January 3: John Knox’s Anchor

Our post today is a brief one, draw from the pages of CHRISTIANITY TODAY, as published by Samuel G. Craig, founder of the Presbyterian & Reformed Publishing Company. This magazine was the journal of record from the confessional or conservative perspective, for events of the modernist controversy in the early 20th century. The magazine began in May of 1930 and continued through the years of the depression. As P&R turned its efforts to publishing books, the magazine was then only issued annually, 1941-1949, before ceasing altogether.

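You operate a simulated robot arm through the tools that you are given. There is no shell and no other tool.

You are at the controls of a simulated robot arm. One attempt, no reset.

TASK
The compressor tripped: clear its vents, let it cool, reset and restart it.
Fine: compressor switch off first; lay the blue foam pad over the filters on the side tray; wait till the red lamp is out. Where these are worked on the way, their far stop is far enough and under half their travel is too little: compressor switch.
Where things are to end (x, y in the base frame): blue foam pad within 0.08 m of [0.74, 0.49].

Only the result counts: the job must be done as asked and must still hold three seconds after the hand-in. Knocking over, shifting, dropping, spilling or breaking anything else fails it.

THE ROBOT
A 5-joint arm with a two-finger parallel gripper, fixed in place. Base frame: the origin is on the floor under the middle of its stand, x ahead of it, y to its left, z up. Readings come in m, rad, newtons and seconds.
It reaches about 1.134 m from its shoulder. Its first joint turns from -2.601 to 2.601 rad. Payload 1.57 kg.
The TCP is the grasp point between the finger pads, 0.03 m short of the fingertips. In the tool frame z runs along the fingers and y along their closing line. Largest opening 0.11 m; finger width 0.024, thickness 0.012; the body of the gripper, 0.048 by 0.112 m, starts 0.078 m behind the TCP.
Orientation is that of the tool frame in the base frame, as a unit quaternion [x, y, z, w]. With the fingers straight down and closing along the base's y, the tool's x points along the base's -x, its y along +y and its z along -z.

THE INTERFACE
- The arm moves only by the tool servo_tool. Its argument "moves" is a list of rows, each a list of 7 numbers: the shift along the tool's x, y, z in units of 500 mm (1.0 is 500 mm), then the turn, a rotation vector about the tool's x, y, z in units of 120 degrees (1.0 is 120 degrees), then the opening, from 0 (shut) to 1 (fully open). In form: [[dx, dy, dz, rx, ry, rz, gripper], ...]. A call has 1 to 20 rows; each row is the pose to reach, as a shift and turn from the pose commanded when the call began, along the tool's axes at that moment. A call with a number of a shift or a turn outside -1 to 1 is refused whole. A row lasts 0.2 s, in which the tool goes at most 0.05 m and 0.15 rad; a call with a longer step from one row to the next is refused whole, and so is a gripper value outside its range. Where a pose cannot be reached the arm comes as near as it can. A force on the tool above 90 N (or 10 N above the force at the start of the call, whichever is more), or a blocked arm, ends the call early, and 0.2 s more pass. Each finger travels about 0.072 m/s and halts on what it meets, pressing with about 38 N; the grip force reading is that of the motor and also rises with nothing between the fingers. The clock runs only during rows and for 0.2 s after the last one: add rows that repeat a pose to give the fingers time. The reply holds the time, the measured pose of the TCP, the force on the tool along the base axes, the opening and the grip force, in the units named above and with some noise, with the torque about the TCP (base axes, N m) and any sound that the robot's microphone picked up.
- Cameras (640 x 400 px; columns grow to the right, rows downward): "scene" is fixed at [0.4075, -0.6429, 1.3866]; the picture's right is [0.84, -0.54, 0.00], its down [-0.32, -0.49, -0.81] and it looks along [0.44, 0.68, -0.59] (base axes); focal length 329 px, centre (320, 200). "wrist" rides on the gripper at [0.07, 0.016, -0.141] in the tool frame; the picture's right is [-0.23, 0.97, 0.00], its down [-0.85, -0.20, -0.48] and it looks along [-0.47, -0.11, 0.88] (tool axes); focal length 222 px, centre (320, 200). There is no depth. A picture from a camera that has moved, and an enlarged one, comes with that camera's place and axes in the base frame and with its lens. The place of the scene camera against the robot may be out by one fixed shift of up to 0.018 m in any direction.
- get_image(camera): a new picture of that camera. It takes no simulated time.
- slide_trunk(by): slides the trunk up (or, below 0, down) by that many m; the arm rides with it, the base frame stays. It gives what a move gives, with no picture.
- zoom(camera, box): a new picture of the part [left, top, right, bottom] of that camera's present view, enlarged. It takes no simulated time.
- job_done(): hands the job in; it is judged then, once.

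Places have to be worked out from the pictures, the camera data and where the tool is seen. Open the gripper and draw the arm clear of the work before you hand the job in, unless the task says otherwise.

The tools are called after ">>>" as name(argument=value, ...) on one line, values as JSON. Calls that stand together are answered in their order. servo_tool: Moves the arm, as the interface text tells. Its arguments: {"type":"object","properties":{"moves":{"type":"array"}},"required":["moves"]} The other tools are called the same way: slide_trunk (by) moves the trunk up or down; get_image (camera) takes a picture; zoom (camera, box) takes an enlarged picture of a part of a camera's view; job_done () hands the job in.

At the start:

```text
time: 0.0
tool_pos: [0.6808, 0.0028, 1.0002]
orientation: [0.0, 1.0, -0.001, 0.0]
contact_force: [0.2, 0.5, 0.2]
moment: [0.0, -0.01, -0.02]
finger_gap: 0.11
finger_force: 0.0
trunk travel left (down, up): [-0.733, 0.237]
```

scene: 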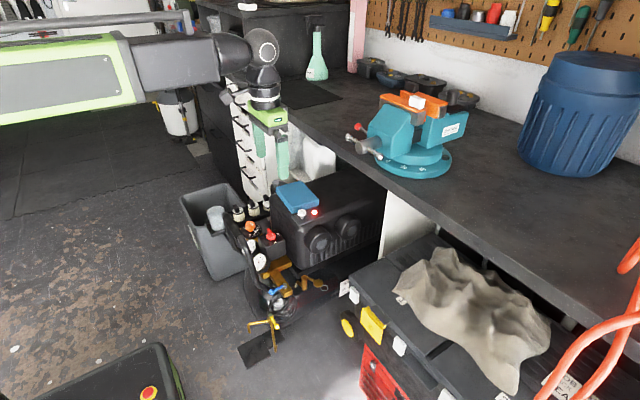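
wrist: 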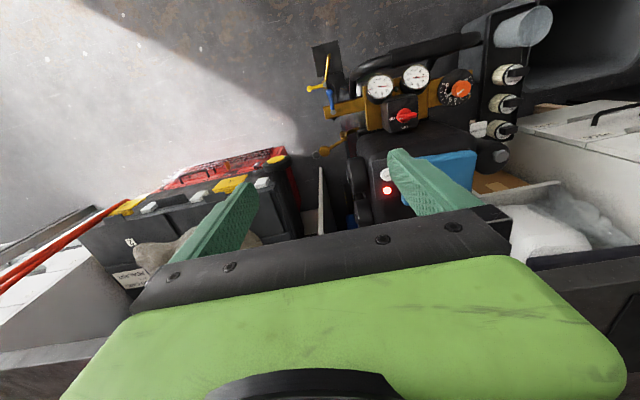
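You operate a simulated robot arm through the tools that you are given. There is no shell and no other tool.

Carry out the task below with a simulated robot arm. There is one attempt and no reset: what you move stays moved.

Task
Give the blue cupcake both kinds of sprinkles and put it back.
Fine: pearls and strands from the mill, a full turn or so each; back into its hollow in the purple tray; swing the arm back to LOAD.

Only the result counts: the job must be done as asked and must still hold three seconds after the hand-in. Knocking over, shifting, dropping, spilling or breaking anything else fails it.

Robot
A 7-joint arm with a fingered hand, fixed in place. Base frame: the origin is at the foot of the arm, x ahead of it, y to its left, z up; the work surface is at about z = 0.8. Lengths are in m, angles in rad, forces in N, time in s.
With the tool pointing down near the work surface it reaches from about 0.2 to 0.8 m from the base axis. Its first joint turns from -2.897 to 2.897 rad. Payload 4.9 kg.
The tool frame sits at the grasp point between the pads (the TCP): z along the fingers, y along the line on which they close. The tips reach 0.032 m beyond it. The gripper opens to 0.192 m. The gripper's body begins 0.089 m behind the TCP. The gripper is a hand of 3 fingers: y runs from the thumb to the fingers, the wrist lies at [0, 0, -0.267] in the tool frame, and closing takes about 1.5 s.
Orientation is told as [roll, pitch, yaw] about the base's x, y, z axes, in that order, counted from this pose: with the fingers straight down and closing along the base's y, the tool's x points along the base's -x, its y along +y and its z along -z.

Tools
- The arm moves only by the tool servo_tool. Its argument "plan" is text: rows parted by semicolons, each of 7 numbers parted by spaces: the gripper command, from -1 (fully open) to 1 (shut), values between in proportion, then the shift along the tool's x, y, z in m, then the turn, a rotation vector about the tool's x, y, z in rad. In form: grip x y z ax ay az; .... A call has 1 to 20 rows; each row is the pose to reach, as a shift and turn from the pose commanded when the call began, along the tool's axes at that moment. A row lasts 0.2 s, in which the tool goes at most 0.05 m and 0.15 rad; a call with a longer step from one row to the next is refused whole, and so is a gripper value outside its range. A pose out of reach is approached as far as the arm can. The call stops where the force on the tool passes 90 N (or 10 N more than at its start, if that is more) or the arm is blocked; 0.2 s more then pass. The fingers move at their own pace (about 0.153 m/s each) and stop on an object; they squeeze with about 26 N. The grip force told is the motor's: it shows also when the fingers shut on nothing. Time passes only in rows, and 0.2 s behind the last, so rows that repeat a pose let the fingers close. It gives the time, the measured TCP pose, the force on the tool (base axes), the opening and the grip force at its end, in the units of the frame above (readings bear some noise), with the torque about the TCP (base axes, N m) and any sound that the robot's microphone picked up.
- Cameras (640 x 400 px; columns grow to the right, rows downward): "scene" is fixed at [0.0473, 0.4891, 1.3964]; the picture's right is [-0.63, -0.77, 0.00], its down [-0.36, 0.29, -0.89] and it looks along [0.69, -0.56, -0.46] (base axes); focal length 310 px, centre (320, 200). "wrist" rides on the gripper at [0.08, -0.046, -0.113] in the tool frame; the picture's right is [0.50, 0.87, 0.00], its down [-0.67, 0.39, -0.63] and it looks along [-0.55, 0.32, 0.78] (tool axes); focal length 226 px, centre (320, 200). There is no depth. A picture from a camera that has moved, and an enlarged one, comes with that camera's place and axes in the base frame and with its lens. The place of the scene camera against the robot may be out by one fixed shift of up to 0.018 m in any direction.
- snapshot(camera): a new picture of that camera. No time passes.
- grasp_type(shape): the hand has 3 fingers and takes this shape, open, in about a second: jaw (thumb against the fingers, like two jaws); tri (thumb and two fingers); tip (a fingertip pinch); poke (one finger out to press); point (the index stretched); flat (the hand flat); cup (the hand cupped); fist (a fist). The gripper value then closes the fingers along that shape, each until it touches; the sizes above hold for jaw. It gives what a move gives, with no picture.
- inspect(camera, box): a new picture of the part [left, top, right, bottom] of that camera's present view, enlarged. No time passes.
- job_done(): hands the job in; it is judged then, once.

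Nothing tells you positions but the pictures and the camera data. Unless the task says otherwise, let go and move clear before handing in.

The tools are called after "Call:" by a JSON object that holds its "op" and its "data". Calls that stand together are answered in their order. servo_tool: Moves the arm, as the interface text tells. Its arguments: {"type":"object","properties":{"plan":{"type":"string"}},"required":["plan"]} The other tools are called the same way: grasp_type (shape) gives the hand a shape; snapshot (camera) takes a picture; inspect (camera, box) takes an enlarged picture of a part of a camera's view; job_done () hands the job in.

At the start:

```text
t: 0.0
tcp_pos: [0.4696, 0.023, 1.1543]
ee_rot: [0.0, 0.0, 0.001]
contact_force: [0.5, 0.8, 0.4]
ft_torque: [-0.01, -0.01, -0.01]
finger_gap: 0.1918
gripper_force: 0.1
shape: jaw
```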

The publication we know today by this same name is an entirely separate effort, begun in 1956 and originally based in Washington, D.C. With bit of history aside, we turn to our post for today. While short, we pray you find it something to seriously consider and take to heart. May the perfect, finished work of Christ be your anchor, too:–

John Knox’s Anchor

“I pray not for the world, but for those whom thou hast given me . . . for them also that shall believe on me through their word.”
–John 17: 9, 20.

When the great Scottish Reformer lay dying he asked his wife to, “read where I casts my first anchor.” She read him the seventeenth chapter of John. As he cam to speak of “the clean, pure, innocent Lamb of God who was damned in the presence of an earthly tribunal that we might be absolved before the judgment of God” the rugged Scotsman’s heart was melted to pathos and his words fused into poetry. “Thou hast sealed into my heart remission of my sins which I acknowledged myself to have received by the precious blood of Jesus Christ once shed.” The atoning death and the blessed continuing intercession of the Highpriest of our profession were the anchors of this strong man.

–Wm. C. Robinson.

[excerpted from Christianity Today (old series, 1930-1949), vol. 7, no. 7 (November 1936): 159].